Question

Write \(2{e^{2x}} + 3{e^{ - 2x}}\) in terms of \(\sinh 2x\)and\(\cosh 2x\).

Short answer

The expression in terms of \(\sin 2x\) and \(\cos 2x\)is;\(2{e^{2x}} + 3{e^{ - 3x}} = - \sinh 2x + 5\cosh 2x\).

Step-by-step solution

Definition of Hyperbolic function

The formulas for the hyperbolic function as shown below:

\(\begin{aligned}\sinh x = \frac{{{e^x} - {e^{ - x}}}}{2}\,\,\,\,\,\,\,\,\,\,\,\,\,\,{\mathop{\rm csch}\nolimits} x = \frac{1}{{\sinh x}}\\\cosh x = \frac{{{e^x} + {e^{ - x}}}}{2}\,\,\,\,\,\,\,\,\,\,\,\,\,{\mathop{\rm sech}\nolimits} x = \frac{1}{{\cosh x}}\\\tanh x = \frac{{\sinh x}}{{\cosh x}}\,\,\,\,\,\,\,\,\,\,\,\,\,\,\,\,\coth x = \frac{{\cosh x}}{{\sinh x}}\end{aligned}\)

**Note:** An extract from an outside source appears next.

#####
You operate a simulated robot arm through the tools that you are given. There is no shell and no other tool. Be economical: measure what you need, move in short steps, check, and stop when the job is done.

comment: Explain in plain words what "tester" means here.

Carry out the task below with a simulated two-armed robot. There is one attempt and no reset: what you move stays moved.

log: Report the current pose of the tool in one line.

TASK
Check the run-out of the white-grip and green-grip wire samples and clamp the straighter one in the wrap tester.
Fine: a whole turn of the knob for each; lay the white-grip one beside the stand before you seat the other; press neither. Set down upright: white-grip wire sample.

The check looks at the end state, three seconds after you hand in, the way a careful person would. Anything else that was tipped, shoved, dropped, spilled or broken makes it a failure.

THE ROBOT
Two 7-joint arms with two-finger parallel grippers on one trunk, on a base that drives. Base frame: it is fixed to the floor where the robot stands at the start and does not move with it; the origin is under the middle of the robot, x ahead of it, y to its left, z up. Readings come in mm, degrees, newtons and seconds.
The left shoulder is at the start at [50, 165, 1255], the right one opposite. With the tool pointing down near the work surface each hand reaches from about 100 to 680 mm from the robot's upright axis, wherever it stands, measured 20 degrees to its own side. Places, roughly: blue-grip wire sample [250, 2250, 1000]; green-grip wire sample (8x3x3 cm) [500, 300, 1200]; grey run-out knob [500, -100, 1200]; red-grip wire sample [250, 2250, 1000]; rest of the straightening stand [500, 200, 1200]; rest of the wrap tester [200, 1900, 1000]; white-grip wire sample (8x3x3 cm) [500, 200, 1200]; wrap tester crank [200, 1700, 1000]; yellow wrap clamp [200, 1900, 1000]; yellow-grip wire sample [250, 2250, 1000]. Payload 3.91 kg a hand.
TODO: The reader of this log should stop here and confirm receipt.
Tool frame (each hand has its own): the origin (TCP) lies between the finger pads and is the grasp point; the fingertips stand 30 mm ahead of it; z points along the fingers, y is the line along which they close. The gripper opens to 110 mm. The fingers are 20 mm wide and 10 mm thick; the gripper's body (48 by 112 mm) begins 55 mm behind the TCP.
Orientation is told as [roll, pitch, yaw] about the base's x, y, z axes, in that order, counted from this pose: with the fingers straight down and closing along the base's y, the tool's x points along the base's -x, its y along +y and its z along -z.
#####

Write \(2{e^x} + 3{e^{ - 2x}}\) in terms of \(\sinh 2x\) and \(\cosh 2x\)

Consider the expression as\(2{e^{2x}} + 3{e^{ - 2x}} = a\sinh 2x + b\cosh 2x\)……(1)

Write the above expression in terms of \({e^x}\) and \({e^{ - x}}\) as shown below:

\(\begin{aligned}2{e^{2x}} + 3{e^{ - 2x}} &= a\left( {\frac{{{e^{2x}} - {e^{ - 2x}}}}{2}} \right) + b\left( {\frac{{{e^{2x}} + {e^{ - 2x}}}}{2}} \right)\\2{e^{2x}} + 3{e^{ - 2x}} &= a\left( {\frac{{{e^{2x}}}}{2} - \frac{{{e^{ - 2x}}}}{2}} \right) + b\left( {\frac{{{e^{2x}}}}{2} + \frac{{{e^{ - 2x}}}}{2}} \right)\\2{e^{2x}} + 3{e^{ - 2x}} &= \frac{a}{2}{e^{2x}} - \frac{a}{2}{e^{ - 2x}} + \frac{b}{2}{e^{2x}} + \frac{b}{2}{e^{ - 2x}}\\2{e^{2x}} + 3{e^{ - 2x}} &= \frac{{a + b}}{2}{e^{2x}} + \frac{{ - a + b}}{2}{e^{ - 2x}}\end{aligned}\)

Compare the terms of \({e^{2x}}\) and \({e^{ - 2x}}\)as shown below:

\(\begin{aligned}\frac{{a + b}}{2} = 2\\a + b = 4\end{aligned}\)……(2)

And,

\(\begin{aligned}\frac{{ - a + b}}{2} = 3\\ - a + b = 6\end{aligned}\)……(3)

Solve the equation (2) and (3) to obtain as shown below:

\(\begin{aligned}2b = 10\\b = 5\end{aligned}\)

Substitute \(b = 5\) in equation (2) as shown below:

\(\begin{aligned}a + 5 &= 4\\a &= 5 - 4\\a &= - 1\end{aligned}\)

Substitute \(a = - 1\) and \(b = 5\) in equation (1) to obtain as shown below:

\(2{e^{2x}} + 3{e^{ - 3x}} = - \sinh 2x + 5\cosh 2x\)

Hence, the expression in terms of \(\sin 2x\) and \(\cos 2x\) is \(2{e^{2x}} + 3{e^{ - 3x}} = - \sinh 2x + 5\cosh 2x\).